Wanneer je een ogenblik stil bent, wanneer de wereld van jou wijkt, wan­neer ideeën zonder waarde ophouden waarde te hebben in je rusteloze denkgeest, dan zul je Zijn Stem horen. Het roept jou zo doordringend toe dat jij je niet langer tegen Hem verweren zult. In dat ogenblik neemt Het jou naar Zijn huis en zul jij bij Hem blijven in volmaakte stilheid, sereen en in vrede, aan alle woorden voorbij, door angst en twijfel onberoerd, in de sublieme zekerheid dat jij thuis bent.

Rust vandaag regelmatig met Hem. Want Het was bereid om een klein Kind te worden, zodat jij van Hem kon leren hoe sterk hij is die zonder verdediging komt en alleen boodschappen van liefde reikt aan hen die denken dat hij hun vijand is. Het houdt de macht van de Hemel in Zijn hand en noemt hen vriend en geeft hun Zijn kracht zodat zij kunnen zien dat Het een Vriend voor hen wil zijn. Het vraagt dat zij Hem beschermen, want Zijn thuis is ver weg en Het wil er niet alléén naar terugkeren.

Christus wordt als niet meer dan een klein Kind herboren, telkens wan­neer een zwerver zijn huis verlaat.

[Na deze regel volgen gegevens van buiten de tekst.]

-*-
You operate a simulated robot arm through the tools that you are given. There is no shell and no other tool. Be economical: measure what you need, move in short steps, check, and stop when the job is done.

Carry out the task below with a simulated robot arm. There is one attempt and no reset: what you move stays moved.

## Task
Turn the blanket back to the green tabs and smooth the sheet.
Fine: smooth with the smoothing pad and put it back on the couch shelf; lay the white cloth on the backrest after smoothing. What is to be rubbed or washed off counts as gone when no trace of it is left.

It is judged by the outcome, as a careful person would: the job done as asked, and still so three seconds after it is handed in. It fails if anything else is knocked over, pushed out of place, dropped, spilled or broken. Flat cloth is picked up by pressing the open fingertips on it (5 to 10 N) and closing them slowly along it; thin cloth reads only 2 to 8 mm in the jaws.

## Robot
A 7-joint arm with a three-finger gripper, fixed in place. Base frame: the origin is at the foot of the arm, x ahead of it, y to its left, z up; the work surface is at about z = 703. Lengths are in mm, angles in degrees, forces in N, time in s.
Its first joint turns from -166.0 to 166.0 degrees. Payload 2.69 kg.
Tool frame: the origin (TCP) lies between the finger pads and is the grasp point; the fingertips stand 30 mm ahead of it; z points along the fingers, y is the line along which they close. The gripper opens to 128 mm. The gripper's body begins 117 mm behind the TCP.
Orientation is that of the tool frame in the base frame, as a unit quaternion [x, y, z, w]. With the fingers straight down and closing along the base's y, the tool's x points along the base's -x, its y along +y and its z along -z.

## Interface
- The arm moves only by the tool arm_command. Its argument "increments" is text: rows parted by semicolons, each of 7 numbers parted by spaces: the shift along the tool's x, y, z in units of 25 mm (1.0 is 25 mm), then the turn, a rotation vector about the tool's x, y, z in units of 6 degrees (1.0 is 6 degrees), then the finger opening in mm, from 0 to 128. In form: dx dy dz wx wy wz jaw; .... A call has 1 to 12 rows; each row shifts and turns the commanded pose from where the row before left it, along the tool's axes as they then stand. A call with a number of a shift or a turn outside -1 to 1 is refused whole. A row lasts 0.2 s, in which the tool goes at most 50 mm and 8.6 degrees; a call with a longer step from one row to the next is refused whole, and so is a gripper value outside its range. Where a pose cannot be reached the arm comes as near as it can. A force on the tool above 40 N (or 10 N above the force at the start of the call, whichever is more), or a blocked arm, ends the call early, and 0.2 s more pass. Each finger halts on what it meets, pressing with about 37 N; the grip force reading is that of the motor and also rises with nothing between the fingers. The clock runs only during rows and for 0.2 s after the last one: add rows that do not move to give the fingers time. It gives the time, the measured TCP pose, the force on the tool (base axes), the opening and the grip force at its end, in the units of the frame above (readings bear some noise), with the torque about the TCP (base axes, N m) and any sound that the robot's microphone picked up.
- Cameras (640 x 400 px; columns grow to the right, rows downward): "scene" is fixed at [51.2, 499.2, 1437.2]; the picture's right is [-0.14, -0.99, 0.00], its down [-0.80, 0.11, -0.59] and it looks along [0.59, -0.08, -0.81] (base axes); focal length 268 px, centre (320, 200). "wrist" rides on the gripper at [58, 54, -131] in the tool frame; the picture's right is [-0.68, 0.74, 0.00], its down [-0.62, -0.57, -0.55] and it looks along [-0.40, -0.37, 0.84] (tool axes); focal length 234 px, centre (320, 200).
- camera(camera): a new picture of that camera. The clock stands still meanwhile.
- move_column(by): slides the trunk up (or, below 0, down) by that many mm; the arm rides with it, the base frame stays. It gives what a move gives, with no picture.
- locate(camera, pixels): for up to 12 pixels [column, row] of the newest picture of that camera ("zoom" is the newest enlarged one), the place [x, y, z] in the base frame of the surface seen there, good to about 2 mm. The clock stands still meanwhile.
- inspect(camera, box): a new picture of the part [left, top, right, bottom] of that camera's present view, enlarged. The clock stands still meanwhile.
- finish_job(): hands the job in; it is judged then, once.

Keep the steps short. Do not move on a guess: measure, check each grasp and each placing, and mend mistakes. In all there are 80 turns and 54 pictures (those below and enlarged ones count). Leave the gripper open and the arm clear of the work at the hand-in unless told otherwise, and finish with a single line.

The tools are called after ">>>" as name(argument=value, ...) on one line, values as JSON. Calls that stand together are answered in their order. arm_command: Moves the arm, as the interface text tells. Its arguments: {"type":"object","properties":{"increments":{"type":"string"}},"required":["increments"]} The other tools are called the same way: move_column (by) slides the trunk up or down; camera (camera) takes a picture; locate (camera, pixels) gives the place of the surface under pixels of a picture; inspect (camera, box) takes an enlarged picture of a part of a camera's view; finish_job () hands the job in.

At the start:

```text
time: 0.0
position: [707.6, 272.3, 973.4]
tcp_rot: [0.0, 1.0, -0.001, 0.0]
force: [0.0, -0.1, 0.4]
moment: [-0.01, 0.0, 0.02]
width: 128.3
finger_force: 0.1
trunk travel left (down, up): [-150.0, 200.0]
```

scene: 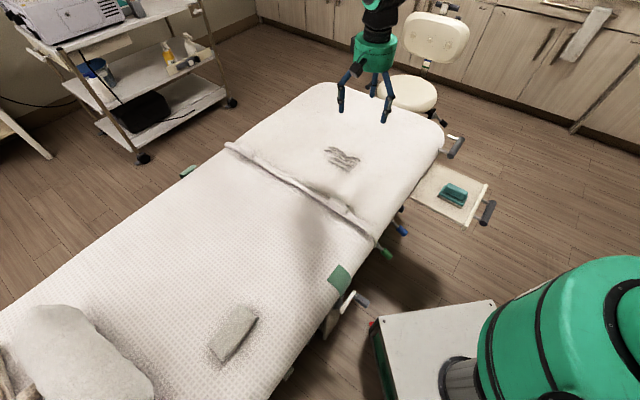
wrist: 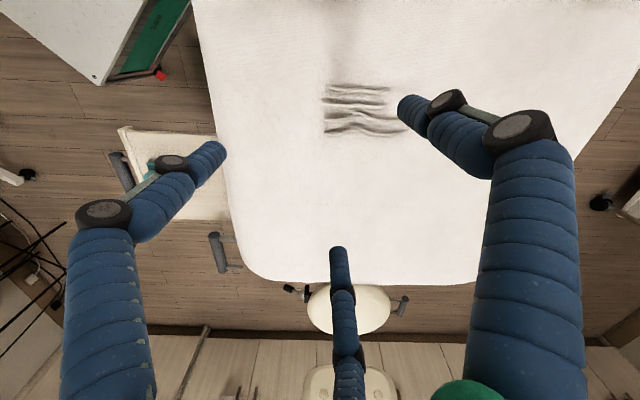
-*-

Want hij moet leren dat het enige wat hij beschermen zal dit Kind is, dat verdedigingsloos komt en door zijn verdedigingsloosheid wordt beschermd. Ga vandaag van tijd tot tijd met Hem mee naar huis. Jij bent hier net zozeer een vreemdeling als Hij.

Neem vandaag de tijd om je schild, dat jou niets baat, terzijde te leggen, en de speer en het zwaard neer te leggen, die jij opgeheven hebt tegen een vijand die niet bestaat. Christus heeft jou een vriend en broeder genoemd. Hij is zelfs jouw hulp komen vragen om Hem vandaag gecompleteerd en compleet naar huis te laten gaan. Hij is gekomen zoals een klein kind dat zijn vader om bescherming en liefde moet smeken. Hij regeert het univer­sum en toch vraagt Hij voortdurend dat jij met Hem terugkeert en illusies niet meer als jouw goden aanneemt.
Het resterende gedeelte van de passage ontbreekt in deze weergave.